One item on the agenda was GANA’s Blueprint Reading and Labor Estimating Course. Recently updated (see related story in the January USGlass, page 26), the course will be available in the second quarter of 2003. 

The group also discussed the Fabrication, Erection and Glazing Hours Manual, which they say will need to be reviewed and updated. Currently, the division is looking at the application of the manual and any work that needs to be done.

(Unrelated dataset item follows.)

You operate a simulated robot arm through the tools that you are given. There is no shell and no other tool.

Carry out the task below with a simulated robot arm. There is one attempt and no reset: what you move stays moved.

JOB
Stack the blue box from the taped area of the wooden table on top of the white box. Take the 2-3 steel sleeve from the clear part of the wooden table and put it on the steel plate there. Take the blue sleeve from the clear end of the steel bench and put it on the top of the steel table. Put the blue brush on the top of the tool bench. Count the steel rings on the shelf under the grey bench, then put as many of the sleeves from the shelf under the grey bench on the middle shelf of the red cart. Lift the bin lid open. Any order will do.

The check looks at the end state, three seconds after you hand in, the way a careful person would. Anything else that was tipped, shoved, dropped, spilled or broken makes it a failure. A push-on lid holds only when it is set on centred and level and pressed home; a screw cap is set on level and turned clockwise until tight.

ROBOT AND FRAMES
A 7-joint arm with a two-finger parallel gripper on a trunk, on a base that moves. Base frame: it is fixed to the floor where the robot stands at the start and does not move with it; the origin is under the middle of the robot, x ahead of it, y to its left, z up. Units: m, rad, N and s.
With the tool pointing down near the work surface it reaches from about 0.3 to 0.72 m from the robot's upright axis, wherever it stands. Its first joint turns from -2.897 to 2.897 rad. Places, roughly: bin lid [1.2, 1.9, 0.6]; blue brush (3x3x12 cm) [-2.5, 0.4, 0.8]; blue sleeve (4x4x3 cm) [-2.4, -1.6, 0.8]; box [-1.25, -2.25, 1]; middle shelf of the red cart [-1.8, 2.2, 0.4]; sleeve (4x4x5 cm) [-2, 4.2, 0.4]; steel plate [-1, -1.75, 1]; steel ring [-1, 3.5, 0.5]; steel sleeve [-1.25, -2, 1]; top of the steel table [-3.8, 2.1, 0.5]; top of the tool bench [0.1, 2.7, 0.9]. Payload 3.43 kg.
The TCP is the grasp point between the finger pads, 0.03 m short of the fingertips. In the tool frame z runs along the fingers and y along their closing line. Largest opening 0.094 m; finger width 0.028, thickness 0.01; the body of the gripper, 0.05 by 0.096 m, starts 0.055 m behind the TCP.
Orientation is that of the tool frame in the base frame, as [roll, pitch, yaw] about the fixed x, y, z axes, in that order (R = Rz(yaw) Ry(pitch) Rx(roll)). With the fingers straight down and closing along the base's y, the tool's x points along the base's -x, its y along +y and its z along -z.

Greg Carney, GANA technical director, led a presentation on fenestration installation certification programs. “The purpose of the discussion was to consider the training and certification programs that are in the industry today and to decide if the BEC division wants to consider any involvement at this point,” said Carney. “The technical committee participants discussed the details and decided that neither action nor involvement on our part was needed at this point.”

Viva Las Vegas
To get the general session underway, BEC division president Andy Gum welcomed attendees. 
“This is an exceptional time for GANA and the BEC division,” said Gum. “We are increasing our presence both in and out of the industry.”

He also noted that the BEC division was the fastest growing GANA division. The division began in 1998 with six members and today it has 77.

Michael Flynn with Pei Cobb Freed and Partners Architects LLP provided the conference’s keynote address. Gum next welcomed the conference’s keynote speaker: Michael Flynn, AIA, with Pei Cobb Freed and Partners Architects LLP.

One area Flynn talked about concerned energy conservation. 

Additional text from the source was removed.